A post mortem has revealed Ian Tomlinson, 47, died from internal bleeding after being assaulted by police during the demonstrations. Mr Tomlinson, a newspaper seller, was not a protester. A police officer has been interviewed under caution on suspicion of manslaughter.

Another alleged victim of police brutality, Nicola Fisher, who was on her way to attend a vigil for Mr Tomlinson, was also assaulted by police. Video footage exists of both events.

A third member of the public, a 23-year-old man, has also made a complaint about excessive force. He alleged he was assaulted at a police cordon on Cornhill some time between 6pm and 7pm on April 1. Scotland Yard is trying to identify the officer involved. All three cases have been referred to the IPCC.

Journalist Jason Parkinson, 39, says he was also subjected to police brutality' while covering the demonstrations.

"I was following the march to the Bank of England," he said. "It was probably the most brutal violence I have seen since May Day 2000 (when about 150,000 people marched in London during anti-capitalist demonstrations).

"This was indiscriminate attacks on people doing nothing wrong.

"When I got to Threadneedle Street I was hit repeatedly. There was a lot of pushing going on and I was having terrible trouble trying to film. I ended up right at the front of a group of protesters. There was a baton charge by police.

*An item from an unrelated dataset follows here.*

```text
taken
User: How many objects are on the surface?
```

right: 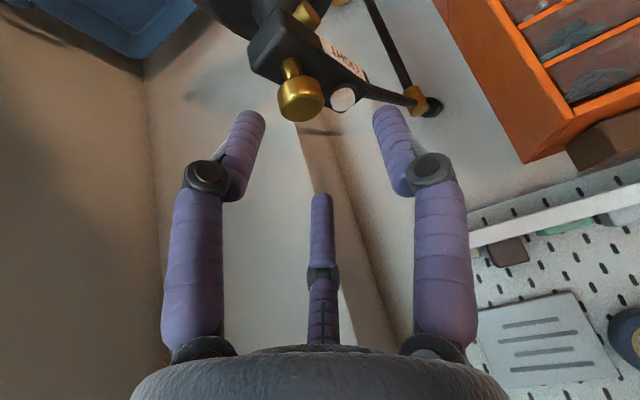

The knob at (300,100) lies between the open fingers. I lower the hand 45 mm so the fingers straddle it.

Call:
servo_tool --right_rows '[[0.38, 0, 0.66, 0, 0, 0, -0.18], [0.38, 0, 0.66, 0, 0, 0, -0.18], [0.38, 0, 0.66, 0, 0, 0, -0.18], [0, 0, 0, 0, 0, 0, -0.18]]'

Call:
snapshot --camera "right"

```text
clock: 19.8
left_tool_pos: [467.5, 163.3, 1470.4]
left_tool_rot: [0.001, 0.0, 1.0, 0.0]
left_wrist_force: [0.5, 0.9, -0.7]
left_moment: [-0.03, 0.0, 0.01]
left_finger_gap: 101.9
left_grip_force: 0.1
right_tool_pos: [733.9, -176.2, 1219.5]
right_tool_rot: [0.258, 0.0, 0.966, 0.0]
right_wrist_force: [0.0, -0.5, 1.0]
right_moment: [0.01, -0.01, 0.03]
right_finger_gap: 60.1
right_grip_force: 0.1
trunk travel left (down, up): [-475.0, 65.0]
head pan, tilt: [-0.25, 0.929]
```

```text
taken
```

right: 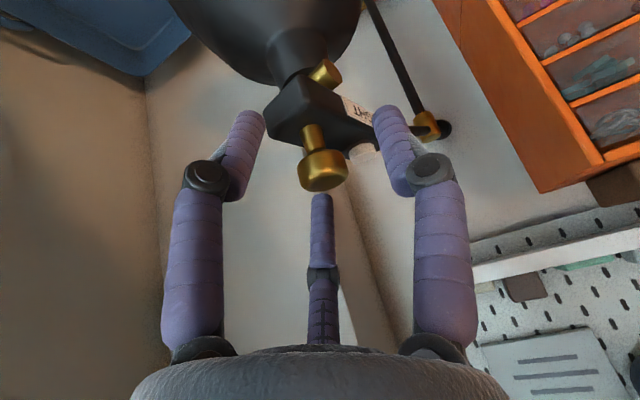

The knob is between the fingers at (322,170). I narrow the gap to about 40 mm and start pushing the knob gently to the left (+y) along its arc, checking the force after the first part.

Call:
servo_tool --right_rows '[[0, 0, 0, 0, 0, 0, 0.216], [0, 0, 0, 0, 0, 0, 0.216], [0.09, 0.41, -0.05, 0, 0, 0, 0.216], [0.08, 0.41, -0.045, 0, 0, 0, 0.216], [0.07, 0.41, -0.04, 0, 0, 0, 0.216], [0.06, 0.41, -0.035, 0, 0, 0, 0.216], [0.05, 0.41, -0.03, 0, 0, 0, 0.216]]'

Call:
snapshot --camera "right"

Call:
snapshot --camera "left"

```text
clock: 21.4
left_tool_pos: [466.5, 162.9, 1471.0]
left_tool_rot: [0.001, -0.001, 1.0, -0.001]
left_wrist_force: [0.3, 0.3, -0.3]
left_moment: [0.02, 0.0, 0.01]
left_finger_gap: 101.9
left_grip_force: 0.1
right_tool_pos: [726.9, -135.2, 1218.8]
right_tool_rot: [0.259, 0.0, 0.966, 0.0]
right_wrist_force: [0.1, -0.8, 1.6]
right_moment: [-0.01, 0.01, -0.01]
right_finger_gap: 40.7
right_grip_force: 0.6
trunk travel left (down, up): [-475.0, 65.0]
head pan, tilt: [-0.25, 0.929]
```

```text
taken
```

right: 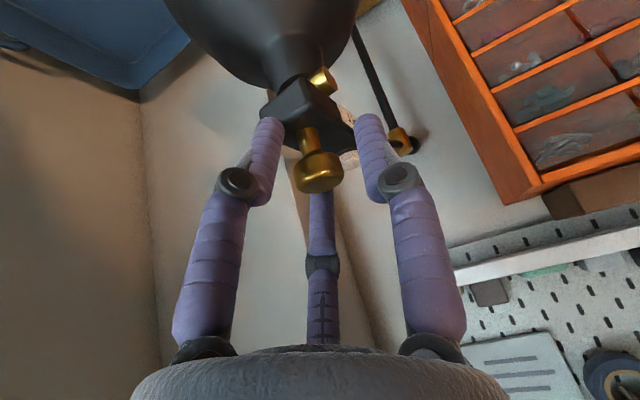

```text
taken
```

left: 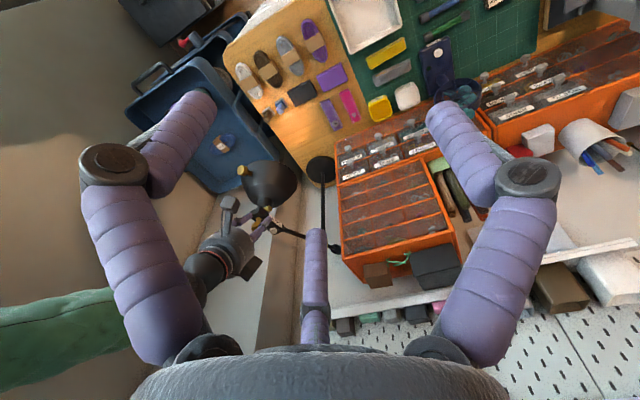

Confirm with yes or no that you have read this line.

When that charge came in it was completely indiscriminate.

"Two officers came towards me and went for the camera with batons.

I pulled my camera out of reach of their batons and started yelling press' at them. When they missed the camera that's when about six or seven blows came down on my head from telescopic batons.

"If there had been anywhere to fall back to I probably would have fallen down, but there wasn't. I went on filming because I had to do my job.

"In the thick of it, when you get an injury, you do not really feel it until the next day. The next day I had a dull headache - that was concussion and it lasted about three days."

Parkinson claims his experience was not unique. He said: "I saw them punching and kicking journalists. From the very beginning they did nothing but assault the press. Because of the way it has been for the last few years with the Metropolitan Police, everybody who covers these things has a press card clearly visible.

"A figure carrying ten grand of equipment is not a violent thug. It is obvious they are press.

"The press covering these protests have been increasingly injured in the last two years.

"I was wearing shin pads because you have to be prepared, I wear a very sturdy helmet. If you are on the front line the first thing they do is start kicking out at you. The baton charge on the press shows how indiscriminate it is.

"The police do not care who you are, you are fair game. It has been worse in the last 18 months to two years.

"I would say attacks on peaceful protesters is simply to discourage people from protesting, and it is the same as attacks on the press.

"I am not sure if it has come from the mentality of certain officers who detest protesters and the press who are covering it, but they do obviously hate us. It is a matter of catching it on film to expose individual officers and their attitude."

The Metropolitan Police declined to comment on Mr Parkinson's allegations.